## Work to be completed:
Output the material beneath exactly, leaving nothing out.

....

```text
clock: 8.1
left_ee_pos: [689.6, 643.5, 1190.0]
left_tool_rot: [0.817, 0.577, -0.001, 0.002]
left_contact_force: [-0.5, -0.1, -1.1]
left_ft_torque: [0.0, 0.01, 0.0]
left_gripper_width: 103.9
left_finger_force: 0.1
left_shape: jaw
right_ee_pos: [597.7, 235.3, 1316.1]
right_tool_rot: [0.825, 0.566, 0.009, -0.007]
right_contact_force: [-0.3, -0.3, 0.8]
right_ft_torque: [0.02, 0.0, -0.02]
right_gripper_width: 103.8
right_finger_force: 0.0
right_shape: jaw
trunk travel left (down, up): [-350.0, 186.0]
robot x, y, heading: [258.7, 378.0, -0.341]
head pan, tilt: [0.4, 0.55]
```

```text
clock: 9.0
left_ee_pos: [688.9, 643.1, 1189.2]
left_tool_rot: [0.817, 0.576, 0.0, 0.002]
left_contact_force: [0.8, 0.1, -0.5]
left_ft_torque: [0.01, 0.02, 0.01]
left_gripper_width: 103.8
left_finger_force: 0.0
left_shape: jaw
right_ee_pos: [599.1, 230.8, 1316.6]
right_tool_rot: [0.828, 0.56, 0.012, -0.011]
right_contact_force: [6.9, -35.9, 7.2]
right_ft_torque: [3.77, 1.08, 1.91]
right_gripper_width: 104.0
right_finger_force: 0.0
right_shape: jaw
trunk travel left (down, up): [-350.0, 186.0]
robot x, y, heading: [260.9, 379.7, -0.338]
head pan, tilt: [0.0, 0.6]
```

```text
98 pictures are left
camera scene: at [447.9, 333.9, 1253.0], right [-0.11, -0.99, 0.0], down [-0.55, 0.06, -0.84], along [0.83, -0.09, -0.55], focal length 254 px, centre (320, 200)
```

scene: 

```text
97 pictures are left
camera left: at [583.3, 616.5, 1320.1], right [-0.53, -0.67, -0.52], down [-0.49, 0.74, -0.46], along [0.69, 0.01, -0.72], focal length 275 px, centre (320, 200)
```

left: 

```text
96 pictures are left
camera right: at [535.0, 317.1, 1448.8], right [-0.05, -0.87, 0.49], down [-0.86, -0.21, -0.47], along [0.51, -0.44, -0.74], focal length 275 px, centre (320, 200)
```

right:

....

## Response to the task:
```text
clock: 8.1
left_ee_pos: [689.6, 643.5, 1190.0]
left_tool_rot: [0.817, 0.577, -0.001, 0.002]
left_contact_force: [-0.5, -0.1, -1.1]
left_ft_torque: [0.0, 0.01, 0.0]
left_gripper_width: 103.9
left_finger_force: 0.1
left_shape: jaw
right_ee_pos: [597.7, 235.3, 1316.1]
right_tool_rot: [0.825, 0.566, 0.009, -0.007]
right_contact_force: [-0.3, -0.3, 0.8]
right_ft_torque: [0.02, 0.0, -0.02]
right_gripper_width: 103.8
right_finger_force: 0.0
right_shape: jaw
trunk travel left (down, up): [-350.0, 186.0]
robot x, y, heading: [258.7, 378.0, -0.341]
head pan, tilt: [0.4, 0.55]
```

```text
clock: 9.0
left_ee_pos: [688.9, 643.1, 1189.2]
left_tool_rot: [0.817, 0.576, 0.0, 0.002]
left_contact_force: [0.8, 0.1, -0.5]
left_ft_torque: [0.01, 0.02, 0.01]
left_gripper_width: 103.8
left_finger_force: 0.0
left_shape: jaw
right_ee_pos: [599.1, 230.8, 1316.6]
right_tool_rot: [0.828, 0.56, 0.012, -0.011]
right_contact_force: [6.9, -35.9, 7.2]
right_ft_torque: [3.77, 1.08, 1.91]
right_gripper_width: 104.0
right_finger_force: 0.0
right_shape: jaw
trunk travel left (down, up): [-350.0, 186.0]
robot x, y, heading: [260.9, 379.7, -0.338]
head pan, tilt: [0.0, 0.6]
```

```text
98 pictures are left
camera scene: at [447.9, 333.9, 1253.0], right [-0.11, -0.99, 0.0], down [-0.55, 0.06, -0.84], along [0.83, -0.09, -0.55], focal length 254 px, centre (320, 200)
```

scene: 

```text
97 pictures are left
camera left: at [583.3, 616.5, 1320.1], right [-0.53, -0.67, -0.52], down [-0.49, 0.74, -0.46], along [0.69, 0.01, -0.72], focal length 275 px, centre (320, 200)
```

left: 

```text
96 pictures are left
camera right: at [535.0, 317.1, 1448.8], right [-0.05, -0.87, 0.49], down [-0.86, -0.21, -0.47], along [0.51, -0.44, -0.74], focal length 275 px, centre (320, 200)
```

right:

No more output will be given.